Vizualization for Floyd Warshall is slightly different from Bellman Ford, but the idea stays the same.
Notes:
1. We will use vector<vector> to keep track of distance between nodes i and j.
2. We will have a 3 loops, checks if we can improve the distance between i and j by using k node.

Eulearian Path

Is an algorithm that finds a path that uses every edge in a graph only once.
The algorithm below is a solution for the "Reconstruct Itinerary": https://leetcode.com/problems/reconstruct-itinerary/

class Solution {
public:
    void dfs(unordered_map<string, multiset<string>>& graph,
             vector<string>& res, string start) {
        while (graph[start].size() > 0) {
            auto next = *graph[start].begin();
            graph[start].erase(graph[start].begin());
            dfs(graph, res, next);
        }
        res.push_back(start);
    }
    vector<string> findItinerary(vector<vector<string>>& tickets) {
        unordered_map<string, multiset<string>> graph;
        for (const auto& t : tickets) graph[t[0]].insert(t[1]);
        vector<string> res;
        dfs(graph, res, "JFK");
        reverse(res.begin(), res.end());
        return res;
    }
};

The above picture is the visualization of eulerian path algorithm.
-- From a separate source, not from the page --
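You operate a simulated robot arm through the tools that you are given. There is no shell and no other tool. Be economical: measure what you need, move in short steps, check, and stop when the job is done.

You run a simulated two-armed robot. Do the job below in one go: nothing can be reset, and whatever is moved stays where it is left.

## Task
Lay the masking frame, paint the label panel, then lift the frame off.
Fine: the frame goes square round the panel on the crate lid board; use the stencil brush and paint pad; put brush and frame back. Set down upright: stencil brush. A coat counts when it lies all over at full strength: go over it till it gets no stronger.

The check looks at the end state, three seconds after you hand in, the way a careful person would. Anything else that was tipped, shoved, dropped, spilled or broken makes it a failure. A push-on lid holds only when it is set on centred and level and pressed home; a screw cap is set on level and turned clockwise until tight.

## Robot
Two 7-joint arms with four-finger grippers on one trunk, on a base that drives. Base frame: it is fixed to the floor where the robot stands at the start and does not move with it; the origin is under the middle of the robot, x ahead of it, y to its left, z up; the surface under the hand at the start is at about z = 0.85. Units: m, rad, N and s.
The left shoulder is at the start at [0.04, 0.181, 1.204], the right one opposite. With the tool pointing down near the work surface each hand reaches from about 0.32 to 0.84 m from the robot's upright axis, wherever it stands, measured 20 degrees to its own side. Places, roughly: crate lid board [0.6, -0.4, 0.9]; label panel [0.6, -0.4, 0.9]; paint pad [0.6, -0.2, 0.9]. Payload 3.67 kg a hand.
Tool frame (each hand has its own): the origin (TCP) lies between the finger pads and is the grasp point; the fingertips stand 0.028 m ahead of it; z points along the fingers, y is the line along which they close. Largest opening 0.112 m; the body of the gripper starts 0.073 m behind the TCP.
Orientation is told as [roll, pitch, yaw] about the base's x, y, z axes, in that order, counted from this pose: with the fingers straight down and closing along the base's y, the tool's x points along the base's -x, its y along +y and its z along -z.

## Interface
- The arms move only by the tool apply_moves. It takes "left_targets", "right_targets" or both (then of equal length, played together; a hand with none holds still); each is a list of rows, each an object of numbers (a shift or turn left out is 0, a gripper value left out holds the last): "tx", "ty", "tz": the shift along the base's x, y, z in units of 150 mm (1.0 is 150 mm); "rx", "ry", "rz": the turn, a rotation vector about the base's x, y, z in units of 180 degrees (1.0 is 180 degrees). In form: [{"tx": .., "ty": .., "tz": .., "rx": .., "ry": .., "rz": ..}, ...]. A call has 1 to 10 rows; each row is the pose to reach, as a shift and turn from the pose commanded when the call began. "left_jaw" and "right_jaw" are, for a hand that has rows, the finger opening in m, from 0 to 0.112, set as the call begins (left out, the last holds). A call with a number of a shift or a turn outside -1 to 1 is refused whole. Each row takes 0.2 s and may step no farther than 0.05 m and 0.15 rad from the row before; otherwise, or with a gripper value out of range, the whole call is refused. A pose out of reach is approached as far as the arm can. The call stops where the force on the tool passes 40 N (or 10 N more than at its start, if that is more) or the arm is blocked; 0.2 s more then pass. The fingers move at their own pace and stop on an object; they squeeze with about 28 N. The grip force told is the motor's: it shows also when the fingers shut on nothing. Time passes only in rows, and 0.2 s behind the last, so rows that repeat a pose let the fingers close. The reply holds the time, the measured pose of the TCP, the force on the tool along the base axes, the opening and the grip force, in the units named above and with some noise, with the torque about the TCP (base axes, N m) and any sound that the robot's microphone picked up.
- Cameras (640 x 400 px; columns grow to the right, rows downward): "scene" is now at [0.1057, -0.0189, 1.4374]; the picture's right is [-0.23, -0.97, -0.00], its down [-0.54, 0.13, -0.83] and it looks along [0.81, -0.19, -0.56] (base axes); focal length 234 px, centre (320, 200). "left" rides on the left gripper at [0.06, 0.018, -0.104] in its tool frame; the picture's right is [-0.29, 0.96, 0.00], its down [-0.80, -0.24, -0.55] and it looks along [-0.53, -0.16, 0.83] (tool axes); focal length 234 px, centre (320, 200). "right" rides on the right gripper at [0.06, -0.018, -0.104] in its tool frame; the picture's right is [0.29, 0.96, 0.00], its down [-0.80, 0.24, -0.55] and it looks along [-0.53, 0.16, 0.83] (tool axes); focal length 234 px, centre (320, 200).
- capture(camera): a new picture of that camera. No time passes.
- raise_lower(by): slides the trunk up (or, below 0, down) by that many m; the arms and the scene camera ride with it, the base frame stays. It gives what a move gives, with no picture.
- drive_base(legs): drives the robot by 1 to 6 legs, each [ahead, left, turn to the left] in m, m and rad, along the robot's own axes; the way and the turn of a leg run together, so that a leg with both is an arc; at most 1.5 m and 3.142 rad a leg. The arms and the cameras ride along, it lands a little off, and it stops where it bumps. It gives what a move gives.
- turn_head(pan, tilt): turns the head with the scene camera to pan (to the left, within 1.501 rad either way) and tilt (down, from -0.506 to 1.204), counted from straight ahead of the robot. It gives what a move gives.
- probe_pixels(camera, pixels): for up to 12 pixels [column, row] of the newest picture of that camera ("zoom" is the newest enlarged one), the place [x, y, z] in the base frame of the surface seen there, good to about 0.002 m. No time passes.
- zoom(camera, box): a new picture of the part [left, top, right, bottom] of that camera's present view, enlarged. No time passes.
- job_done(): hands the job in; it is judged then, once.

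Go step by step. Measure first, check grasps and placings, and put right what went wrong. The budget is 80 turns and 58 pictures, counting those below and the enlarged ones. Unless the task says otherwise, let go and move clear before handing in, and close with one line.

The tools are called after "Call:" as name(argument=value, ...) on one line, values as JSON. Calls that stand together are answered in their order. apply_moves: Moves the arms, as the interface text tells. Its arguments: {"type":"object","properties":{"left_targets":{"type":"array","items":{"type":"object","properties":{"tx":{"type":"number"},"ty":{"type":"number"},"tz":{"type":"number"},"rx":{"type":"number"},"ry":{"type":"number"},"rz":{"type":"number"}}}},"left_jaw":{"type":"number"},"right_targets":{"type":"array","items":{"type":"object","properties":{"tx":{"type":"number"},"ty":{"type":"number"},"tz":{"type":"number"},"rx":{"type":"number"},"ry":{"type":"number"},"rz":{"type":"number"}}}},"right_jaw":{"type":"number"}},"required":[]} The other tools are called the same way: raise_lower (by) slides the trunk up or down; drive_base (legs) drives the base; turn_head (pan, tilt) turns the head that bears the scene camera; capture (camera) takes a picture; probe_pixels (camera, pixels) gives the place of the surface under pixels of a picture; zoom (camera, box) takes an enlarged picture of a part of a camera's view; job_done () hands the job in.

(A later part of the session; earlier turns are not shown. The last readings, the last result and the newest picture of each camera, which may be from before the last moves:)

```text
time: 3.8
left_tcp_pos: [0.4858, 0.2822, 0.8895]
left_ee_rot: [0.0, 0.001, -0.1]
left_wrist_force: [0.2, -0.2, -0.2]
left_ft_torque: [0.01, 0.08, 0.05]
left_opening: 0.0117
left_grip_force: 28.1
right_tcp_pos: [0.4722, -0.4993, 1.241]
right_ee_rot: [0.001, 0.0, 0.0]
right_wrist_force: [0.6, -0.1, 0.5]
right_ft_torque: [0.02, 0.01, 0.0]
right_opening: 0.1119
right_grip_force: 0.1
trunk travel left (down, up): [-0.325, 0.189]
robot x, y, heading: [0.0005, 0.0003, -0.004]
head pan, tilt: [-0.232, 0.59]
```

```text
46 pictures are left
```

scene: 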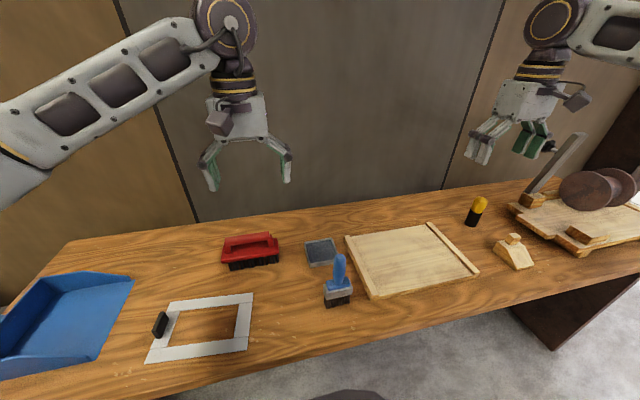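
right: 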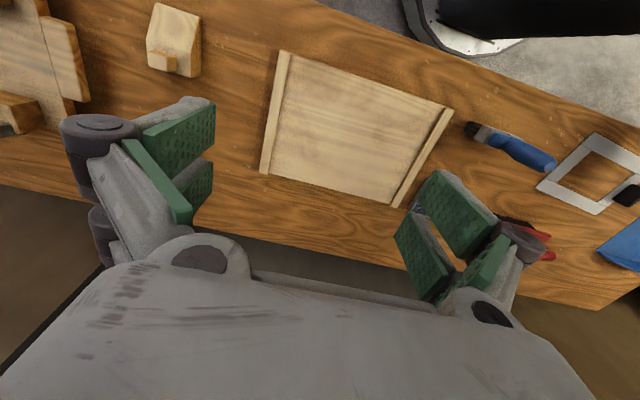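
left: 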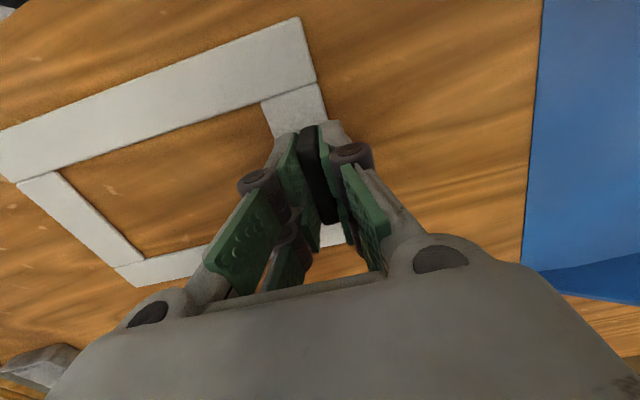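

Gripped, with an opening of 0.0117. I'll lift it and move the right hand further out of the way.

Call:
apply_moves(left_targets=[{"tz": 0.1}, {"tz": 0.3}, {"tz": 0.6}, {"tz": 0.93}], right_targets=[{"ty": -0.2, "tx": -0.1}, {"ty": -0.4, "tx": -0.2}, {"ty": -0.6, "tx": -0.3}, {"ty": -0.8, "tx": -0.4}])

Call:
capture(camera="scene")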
You can observe how the result is constructed on the backtracking.
Notes:
1. The algorithm almost identical to the dfs traversal with one main instrumentation: we are building the path on the backtrack of the dfs algorithm: res.push_back(start);
2. That is why we should reverse the list at the end of the traversal: reverse(res.begin(), res.end());
3. In the above implementation we are using multiset (because of the problem), but the general implementation may use vector<> and additional vector<> to track the outgoing degrees, and use it for two main purposes: as index in the adj list, and to track how many node we not visited yet.